YOUR GOAL:
Repeat exactly the lines beginning at the one that contains "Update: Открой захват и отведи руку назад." and running to the end of the material. Omit the pictures.

++++++++

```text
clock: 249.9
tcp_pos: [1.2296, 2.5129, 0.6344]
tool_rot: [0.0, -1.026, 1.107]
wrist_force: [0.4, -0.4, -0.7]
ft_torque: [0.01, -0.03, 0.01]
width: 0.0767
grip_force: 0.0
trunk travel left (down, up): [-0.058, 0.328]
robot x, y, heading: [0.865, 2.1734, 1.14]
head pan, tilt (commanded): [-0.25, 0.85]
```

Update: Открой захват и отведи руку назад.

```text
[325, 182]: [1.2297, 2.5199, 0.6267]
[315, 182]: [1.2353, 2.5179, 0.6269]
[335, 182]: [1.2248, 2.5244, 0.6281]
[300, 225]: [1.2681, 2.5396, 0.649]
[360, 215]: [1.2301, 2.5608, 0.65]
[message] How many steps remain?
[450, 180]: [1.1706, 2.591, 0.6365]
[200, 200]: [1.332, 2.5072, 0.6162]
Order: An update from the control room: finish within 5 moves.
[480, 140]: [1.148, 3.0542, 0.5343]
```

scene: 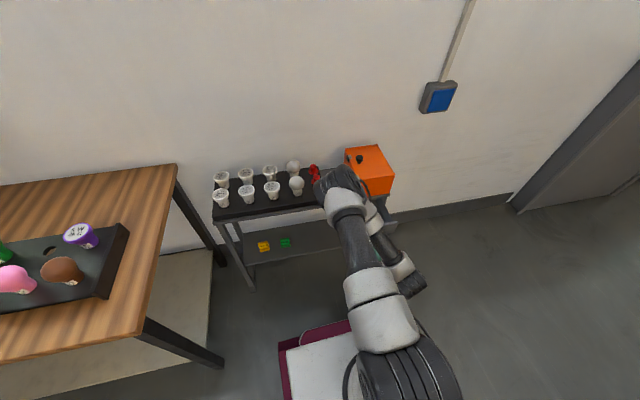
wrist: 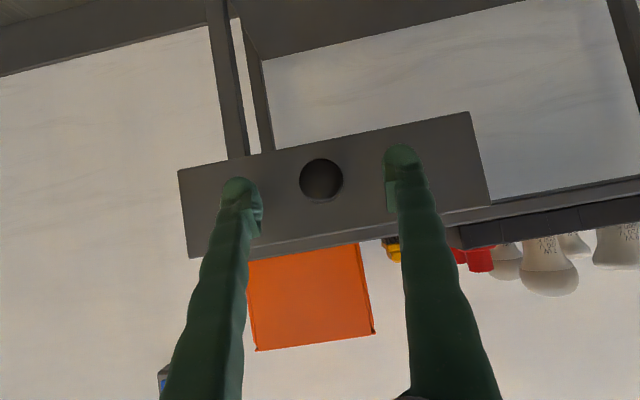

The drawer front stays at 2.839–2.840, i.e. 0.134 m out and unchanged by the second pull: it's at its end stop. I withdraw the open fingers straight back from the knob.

++++++++

SOLVED EXERCISE:
Update: Открой захват и отведи руку назад.

```text
[325, 182]: [1.2297, 2.5199, 0.6267]
[315, 182]: [1.2353, 2.5179, 0.6269]
[335, 182]: [1.2248, 2.5244, 0.6281]
[300, 225]: [1.2681, 2.5396, 0.649]
[360, 215]: [1.2301, 2.5608, 0.65]
[message] How many steps remain?
[450, 180]: [1.1706, 2.591, 0.6365]
[200, 200]: [1.332, 2.5072, 0.6162]
Order: An update from the control room: finish within 5 moves.
[480, 140]: [1.148, 3.0542, 0.5343]
```

scene: 
wrist: 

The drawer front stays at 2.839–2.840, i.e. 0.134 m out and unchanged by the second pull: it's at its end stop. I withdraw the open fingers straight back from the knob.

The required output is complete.